Of course, McKay and fellow screenwriter Charles Randolph would argue that the purpose of their movie is to bludgeon us out of complacency by using caricature in order to get at deeper truths, but genuine farce requires a certain directorial finesse, and McKay is way out of his depth here. Anyone with even a passing interest in the real nuts and bolts of how Wall Street operates will find The Big Short unbearably condescending, while those going in for a Talladega Nights-style yuck-fest will be sorely confused at the lack of legitimate laughs. When Gosling's smug banker proclaims himself and few others as "outsiders and weirdos who saw what no one else could…the giant lie at the heart of the economy", we are asked to both invest in these vile losers who will inevitably profit in the realm of billions as well as shake ourselves for not paying more attention at the time. The fact that people lost their homes and jobs during the collapse is not something McKay and company care to examine, which would have been fine if we didn't also have to witness scenes of Carrell's conflicted fund manager crying over the phone and having heart-to-heart talks with his wife (a wasted Marissa Tomei). Once all the financiers gather together at the American Securitization Forum in Las Vegas (except for Bale's glass-eyed, metal-loving bum, who stays behind at his San Jose office furiously jotting numbers on a whiteboard), The Big Short has reached such a level of repetitive numbness that not even the sight of Margo Robbie in a hot tub explaining the intricacies of subprime mortgages can save this thing.

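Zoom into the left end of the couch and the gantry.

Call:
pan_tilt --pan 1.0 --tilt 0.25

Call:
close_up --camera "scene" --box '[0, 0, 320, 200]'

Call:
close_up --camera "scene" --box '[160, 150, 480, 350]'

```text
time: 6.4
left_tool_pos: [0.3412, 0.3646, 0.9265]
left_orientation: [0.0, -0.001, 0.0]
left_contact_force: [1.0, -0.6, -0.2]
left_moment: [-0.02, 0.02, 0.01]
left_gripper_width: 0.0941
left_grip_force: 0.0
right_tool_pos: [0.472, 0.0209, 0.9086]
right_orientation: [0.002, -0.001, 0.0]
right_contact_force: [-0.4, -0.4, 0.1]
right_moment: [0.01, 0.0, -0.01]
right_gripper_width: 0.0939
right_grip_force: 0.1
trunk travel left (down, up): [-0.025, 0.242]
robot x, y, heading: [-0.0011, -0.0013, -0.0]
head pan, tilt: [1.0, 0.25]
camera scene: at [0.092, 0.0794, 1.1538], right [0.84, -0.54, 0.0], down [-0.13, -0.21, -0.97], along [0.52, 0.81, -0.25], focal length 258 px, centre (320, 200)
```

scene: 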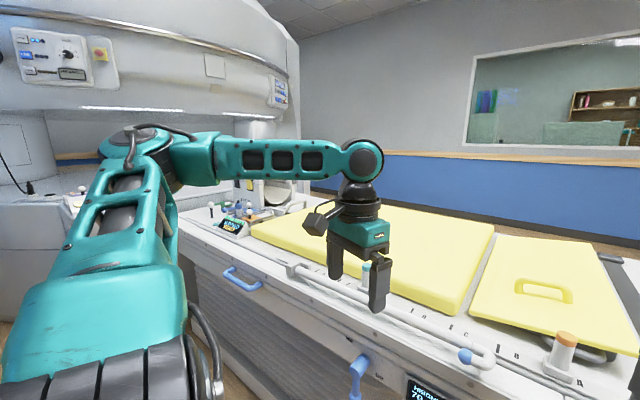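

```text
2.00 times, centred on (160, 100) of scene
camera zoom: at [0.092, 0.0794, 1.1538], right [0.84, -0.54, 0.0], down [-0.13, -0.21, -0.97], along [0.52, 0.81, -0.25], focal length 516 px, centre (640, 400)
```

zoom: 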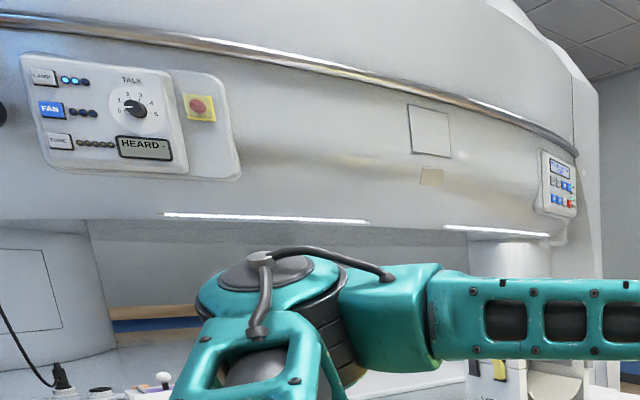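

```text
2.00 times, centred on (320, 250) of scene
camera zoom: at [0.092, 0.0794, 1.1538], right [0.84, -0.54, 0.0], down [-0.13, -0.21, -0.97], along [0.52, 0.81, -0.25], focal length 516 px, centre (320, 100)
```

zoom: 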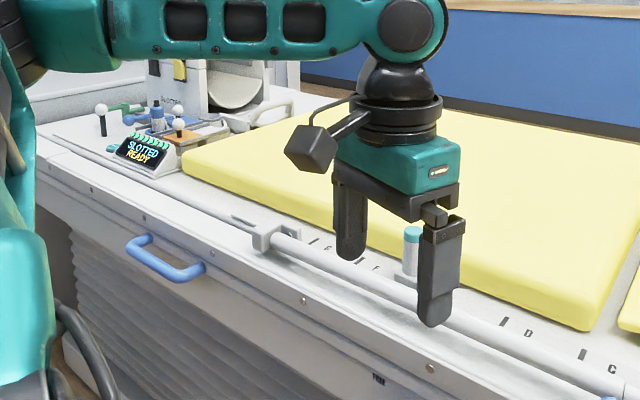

If this last point is any indication of McKay's general distrust of audience intelligence, then we also get cameos from the likes of Selena Gomez and Anthony Bourdain pontificating on synthetic collateralized debt obligations and credit default swaps. Ultimately, all the finger wagging has the opposite effect the creators clearly intended; meaning that, once the dust settles after the 2008 financial collapse, the feeling we get from witnessing The Big Short isn't outrage, but rather embarrassment.